§ Task goal: Please write the provided passage out a second time.

§ Information shown:

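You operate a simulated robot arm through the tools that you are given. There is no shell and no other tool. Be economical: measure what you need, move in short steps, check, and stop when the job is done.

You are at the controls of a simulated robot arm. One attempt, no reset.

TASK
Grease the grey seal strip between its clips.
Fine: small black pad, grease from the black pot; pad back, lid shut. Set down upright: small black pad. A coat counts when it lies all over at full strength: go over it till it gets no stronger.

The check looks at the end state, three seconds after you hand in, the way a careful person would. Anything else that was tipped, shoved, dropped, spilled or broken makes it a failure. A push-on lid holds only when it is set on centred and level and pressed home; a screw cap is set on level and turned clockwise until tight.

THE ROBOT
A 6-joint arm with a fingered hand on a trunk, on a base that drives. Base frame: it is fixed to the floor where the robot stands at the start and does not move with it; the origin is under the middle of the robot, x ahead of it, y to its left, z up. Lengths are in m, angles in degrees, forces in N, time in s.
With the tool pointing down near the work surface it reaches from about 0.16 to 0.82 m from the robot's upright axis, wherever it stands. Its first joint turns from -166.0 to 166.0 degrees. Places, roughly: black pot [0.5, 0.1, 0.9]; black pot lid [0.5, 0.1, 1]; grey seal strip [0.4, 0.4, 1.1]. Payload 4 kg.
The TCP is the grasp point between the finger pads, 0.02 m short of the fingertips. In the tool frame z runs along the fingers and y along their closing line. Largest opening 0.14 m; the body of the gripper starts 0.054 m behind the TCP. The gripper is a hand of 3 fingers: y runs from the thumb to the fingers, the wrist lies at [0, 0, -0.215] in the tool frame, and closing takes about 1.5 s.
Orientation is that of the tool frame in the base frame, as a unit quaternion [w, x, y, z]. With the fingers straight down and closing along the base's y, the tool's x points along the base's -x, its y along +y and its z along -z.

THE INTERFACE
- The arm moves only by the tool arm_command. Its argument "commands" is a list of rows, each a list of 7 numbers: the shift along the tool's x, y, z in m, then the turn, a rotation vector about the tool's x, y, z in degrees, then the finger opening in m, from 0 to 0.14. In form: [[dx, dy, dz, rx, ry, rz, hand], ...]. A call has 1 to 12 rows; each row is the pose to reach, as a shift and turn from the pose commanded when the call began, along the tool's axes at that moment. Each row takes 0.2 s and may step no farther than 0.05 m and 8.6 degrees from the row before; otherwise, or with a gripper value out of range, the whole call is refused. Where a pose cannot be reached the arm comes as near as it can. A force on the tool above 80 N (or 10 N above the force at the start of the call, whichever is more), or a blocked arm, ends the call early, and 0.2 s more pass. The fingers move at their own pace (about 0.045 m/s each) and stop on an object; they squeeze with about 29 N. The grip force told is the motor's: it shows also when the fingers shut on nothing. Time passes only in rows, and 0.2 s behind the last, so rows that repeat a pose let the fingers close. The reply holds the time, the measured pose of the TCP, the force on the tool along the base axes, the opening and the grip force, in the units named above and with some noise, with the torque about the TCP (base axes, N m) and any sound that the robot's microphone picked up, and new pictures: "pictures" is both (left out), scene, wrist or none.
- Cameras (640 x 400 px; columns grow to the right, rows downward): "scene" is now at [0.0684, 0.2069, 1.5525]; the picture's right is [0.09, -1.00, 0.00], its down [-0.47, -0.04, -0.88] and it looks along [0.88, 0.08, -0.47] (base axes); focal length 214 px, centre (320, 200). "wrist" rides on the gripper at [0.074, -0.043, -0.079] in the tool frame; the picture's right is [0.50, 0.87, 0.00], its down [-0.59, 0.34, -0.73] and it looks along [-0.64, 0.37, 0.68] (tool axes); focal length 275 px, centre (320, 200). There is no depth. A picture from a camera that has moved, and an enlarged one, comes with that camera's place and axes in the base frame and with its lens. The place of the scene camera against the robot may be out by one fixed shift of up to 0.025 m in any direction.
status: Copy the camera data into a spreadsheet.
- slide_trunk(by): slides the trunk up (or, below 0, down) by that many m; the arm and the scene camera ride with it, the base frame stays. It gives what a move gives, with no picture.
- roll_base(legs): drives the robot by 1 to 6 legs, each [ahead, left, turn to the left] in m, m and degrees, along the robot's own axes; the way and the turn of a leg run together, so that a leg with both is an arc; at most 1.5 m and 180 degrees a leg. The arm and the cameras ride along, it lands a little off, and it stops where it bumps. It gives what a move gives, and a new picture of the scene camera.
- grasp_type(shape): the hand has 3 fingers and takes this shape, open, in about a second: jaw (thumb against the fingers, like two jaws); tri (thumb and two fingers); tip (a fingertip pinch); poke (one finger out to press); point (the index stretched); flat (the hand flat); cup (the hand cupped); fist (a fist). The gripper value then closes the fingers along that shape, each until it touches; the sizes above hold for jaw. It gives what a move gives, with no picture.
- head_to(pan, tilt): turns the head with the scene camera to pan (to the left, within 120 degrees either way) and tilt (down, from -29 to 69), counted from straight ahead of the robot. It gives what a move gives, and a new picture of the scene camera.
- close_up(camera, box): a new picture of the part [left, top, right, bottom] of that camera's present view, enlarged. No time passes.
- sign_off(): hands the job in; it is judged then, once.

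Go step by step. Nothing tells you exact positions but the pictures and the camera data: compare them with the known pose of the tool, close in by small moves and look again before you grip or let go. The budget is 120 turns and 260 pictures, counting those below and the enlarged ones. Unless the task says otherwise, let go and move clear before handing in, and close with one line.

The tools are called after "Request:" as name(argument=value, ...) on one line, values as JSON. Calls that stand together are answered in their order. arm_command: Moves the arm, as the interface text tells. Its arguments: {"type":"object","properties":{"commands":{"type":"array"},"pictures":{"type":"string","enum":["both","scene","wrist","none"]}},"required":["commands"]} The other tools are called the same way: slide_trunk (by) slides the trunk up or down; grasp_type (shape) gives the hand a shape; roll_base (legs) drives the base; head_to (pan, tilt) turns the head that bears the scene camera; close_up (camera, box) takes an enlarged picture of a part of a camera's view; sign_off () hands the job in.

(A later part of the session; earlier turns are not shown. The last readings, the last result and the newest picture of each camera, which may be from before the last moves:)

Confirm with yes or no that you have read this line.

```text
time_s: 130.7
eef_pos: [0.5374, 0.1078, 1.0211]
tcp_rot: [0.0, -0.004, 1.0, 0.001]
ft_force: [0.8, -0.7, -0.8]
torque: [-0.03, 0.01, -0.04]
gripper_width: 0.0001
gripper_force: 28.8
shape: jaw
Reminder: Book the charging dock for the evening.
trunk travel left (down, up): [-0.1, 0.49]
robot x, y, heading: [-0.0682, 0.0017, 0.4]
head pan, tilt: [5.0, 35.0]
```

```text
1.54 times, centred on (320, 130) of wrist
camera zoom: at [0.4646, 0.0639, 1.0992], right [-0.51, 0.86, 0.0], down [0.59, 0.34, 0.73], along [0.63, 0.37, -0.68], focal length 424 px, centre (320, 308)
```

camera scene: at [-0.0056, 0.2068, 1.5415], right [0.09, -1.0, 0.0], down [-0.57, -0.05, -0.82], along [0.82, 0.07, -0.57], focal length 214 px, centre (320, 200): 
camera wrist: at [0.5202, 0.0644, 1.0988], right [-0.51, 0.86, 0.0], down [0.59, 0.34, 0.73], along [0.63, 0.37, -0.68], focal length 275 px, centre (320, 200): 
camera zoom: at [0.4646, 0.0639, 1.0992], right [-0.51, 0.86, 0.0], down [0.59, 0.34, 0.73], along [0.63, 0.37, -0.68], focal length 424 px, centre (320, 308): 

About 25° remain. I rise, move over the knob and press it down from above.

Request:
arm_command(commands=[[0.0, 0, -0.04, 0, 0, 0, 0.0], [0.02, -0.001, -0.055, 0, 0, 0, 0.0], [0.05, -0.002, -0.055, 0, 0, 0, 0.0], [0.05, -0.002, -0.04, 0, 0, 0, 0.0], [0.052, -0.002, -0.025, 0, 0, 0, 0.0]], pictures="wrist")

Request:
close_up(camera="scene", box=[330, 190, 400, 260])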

§ Provided passage:
Here, ${\mathrm{\Phi }}_k$ quantifies the performance contribution of element k, incorporating an EE tailored to the system’s optimization criteria. When considering two coalitions, $Sx$ and $Sy$, an IRS element favors moving to a new coalition if it improves the overall system performance, denoted by $S_y▹S_x$. The utility of the system before the transfer is the sum of the utilities of the two coalitions $\mathcal{U}\left(S_x\right)+\mathcal{U}\left(S_y\right)$, and the utility of the system after the transfer is the sum of the utilities of the modified coalitions $\mathcal{U}(S_x\setminus \left\{k\right\})+\mathcal{U}(S_y\cup \left\{k\right\})$. Thus, the transfer rule is encapsulated as follows (15):

$$\begin{array}{cc}\hfill S_y▹S_x& \iff \mathcal{U}(S_x\setminus \left\{k\right\})+\mathcal{U}(S_y\cup \left\{k\right\})>\mathcal{U}\left(S_x\right)+\mathcal{U}\left(S_y\right)\hfill \\ \hfill & \iff \mathcal{C}\mathcal{S}\left(S^{\prime }\right)>\mathcal{C}\mathcal{S}\left(S\right),\hfill \end{array}$$

(15)

where $\mathcal{C}\mathcal{S}\left(\mathcal{S}\right)={\displaystyle \sum _{x=1}^{X+1}}\mathcal{U}\left(S_x\right)$ denotes the sum utility of the current coalition structure $\mathcal{S}$, and

$${\mathcal{S}}^{\prime }=(\mathcal{S}\setminus \{S_x,S_y\})\cup \{(S_x\setminus \left\{k\right\}),(S_y\cup \left\{k\right\})\}$$

(16)

§ Answer to the exercise:
Here, ${\mathrm{\Phi }}_k$ quantifies the performance contribution of element k, incorporating an EE tailored to the system’s optimization criteria. When considering two coalitions, $Sx$ and $Sy$, an IRS element favors moving to a new coalition if it improves the overall system performance, denoted by $S_y▹S_x$. The utility of the system before the transfer is the sum of the utilities of the two coalitions $\mathcal{U}\left(S_x\right)+\mathcal{U}\left(S_y\right)$, and the utility of the system after the transfer is the sum of the utilities of the modified coalitions $\mathcal{U}(S_x\setminus \left\{k\right\})+\mathcal{U}(S_y\cup \left\{k\right\})$. Thus, the transfer rule is encapsulated as follows (15):

$$\begin{array}{cc}\hfill S_y▹S_x& \iff \mathcal{U}(S_x\setminus \left\{k\right\})+\mathcal{U}(S_y\cup \left\{k\right\})>\mathcal{U}\left(S_x\right)+\mathcal{U}\left(S_y\right)\hfill \\ \hfill & \iff \mathcal{C}\mathcal{S}\left(S^{\prime }\right)>\mathcal{C}\mathcal{S}\left(S\right),\hfill \end{array}$$

(15)

where $\mathcal{C}\mathcal{S}\left(\mathcal{S}\right)={\displaystyle \sum _{x=1}^{X+1}}\mathcal{U}\left(S_x\right)$ denotes the sum utility of the current coalition structure $\mathcal{S}$, and

$${\mathcal{S}}^{\prime }=(\mathcal{S}\setminus \{S_x,S_y\})\cup \{(S_x\setminus \left\{k\right\}),(S_y\cup \left\{k\right\})\}$$

(16)